Da un lato, infatti, le reti associative sono chiamate ad adeguarsi alle novità della riforma. Questo emerge, in particolare, per quanto concerne l’accountability, la trasparenza, la rendicontazione, la misurazione degli impatti sociali. Le reti esistenti sono chiamate a rafforzare questa dimensione che è di servizio ai propri associati, ma anche di forte proiezione esterna, assicurando la compliance normativa. Esse costituiscono uno snodo essenziale anche per facilitare l’esercizio delle funzioni amministrative da parte della P.A. Ciò significa che esse dovranno supportare queste funzioni con una governance adeguata, con strumenti (anche telematici) di comunicazione, con una disciplina efficace delle relazioni interne fra centro e periferia.

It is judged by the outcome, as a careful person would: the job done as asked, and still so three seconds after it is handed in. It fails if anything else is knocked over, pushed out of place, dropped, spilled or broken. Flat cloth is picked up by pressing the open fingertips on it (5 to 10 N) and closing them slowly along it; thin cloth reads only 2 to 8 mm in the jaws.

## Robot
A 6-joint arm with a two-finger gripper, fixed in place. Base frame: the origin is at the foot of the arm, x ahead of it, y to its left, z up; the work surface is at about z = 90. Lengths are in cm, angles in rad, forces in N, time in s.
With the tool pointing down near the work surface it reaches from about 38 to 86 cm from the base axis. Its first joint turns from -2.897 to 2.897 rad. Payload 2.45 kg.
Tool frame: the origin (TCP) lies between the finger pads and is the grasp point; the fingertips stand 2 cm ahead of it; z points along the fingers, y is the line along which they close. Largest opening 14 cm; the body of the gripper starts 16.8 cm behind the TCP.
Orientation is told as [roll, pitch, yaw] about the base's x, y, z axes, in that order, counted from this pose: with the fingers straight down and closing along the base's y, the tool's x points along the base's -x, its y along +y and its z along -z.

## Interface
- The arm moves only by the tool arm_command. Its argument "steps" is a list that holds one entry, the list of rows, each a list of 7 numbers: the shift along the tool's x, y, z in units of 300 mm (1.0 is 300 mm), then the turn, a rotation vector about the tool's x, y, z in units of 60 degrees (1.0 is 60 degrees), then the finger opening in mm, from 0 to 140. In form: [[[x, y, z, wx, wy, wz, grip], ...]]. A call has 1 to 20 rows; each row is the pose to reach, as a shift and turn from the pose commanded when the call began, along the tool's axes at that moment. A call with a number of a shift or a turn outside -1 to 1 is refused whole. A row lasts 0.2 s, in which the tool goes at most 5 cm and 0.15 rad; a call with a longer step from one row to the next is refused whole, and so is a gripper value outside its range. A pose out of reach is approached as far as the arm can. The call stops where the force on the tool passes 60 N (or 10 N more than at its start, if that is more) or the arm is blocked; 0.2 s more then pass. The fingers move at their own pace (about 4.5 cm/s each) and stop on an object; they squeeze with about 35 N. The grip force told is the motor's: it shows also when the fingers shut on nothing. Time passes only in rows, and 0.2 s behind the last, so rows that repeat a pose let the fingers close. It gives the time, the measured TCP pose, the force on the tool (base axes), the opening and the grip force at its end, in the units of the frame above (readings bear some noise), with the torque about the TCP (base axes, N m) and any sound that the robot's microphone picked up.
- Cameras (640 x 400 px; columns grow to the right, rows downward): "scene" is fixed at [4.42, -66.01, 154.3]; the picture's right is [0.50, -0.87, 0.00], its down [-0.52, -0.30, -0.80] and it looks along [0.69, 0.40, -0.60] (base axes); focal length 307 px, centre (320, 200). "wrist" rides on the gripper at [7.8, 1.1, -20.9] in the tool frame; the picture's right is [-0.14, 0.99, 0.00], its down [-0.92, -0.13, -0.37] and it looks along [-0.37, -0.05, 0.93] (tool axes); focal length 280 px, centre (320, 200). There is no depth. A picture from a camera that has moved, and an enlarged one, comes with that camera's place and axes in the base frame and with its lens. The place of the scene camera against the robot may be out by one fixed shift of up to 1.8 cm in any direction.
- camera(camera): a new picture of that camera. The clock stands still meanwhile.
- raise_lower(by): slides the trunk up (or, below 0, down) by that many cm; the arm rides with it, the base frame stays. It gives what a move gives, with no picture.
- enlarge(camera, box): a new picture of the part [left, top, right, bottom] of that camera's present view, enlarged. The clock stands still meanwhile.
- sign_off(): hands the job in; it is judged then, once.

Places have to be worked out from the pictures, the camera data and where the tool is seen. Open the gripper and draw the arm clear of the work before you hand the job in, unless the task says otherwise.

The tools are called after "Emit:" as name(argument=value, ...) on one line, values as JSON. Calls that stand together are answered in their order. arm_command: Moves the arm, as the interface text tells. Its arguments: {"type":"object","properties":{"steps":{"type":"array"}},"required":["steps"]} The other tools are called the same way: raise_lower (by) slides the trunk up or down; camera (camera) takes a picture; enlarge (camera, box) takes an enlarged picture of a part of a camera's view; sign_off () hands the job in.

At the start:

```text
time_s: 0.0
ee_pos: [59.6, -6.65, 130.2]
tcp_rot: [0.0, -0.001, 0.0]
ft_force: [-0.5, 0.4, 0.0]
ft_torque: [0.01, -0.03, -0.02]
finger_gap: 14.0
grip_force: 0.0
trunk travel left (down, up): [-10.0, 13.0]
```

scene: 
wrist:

Dall’altro, invece, l’invenzione. La riforma offre un quadro giuridico unitario di riferimento che i soggetti del Terzo settore dovranno popolare con la loro presenza e le loro attività. Occorre pertanto guardare con attenzione ai fermenti che anche con riferimento alle reti associative possono innescarsi; le reti associative del volontariato, storicamente meno diffuse di quelle della promozione sociale; le reti associative tematiche, legate a singoli temi o attività di interesse generale; le reti associative con la presenza di soggetti giuridici diversi rispetto al Terzo settore (ad es., le reti legate allo sviluppo sostenibile).

6. Alcune domande per aprire un dibattito. 

Queste domande costituiscono solo un primo spunto per l’apertura di un dibattito che, in una prospettiva multidisciplinare, consenta di provare a raccogliere alcuni primi dati in grado di impostare una riflessione. Senz’altro, si può affermare che l’attenzione dedicata nella riforma del Terzo settore alle reti associative è significativa e, forse, non adeguatamente valorizzata nei primi contributi e riflessioni. Se questa parte della riforma fallisce, viene meno una parte fondamentale della stessa e si rischia un Terzo settore polverizzato, non in grado di intrattenere rapporti con la pubblica amministrazione, meno efficace nella propria azione ed impatto sociale e, più in generale, meno “trasparente” con tutti gli stakeholder.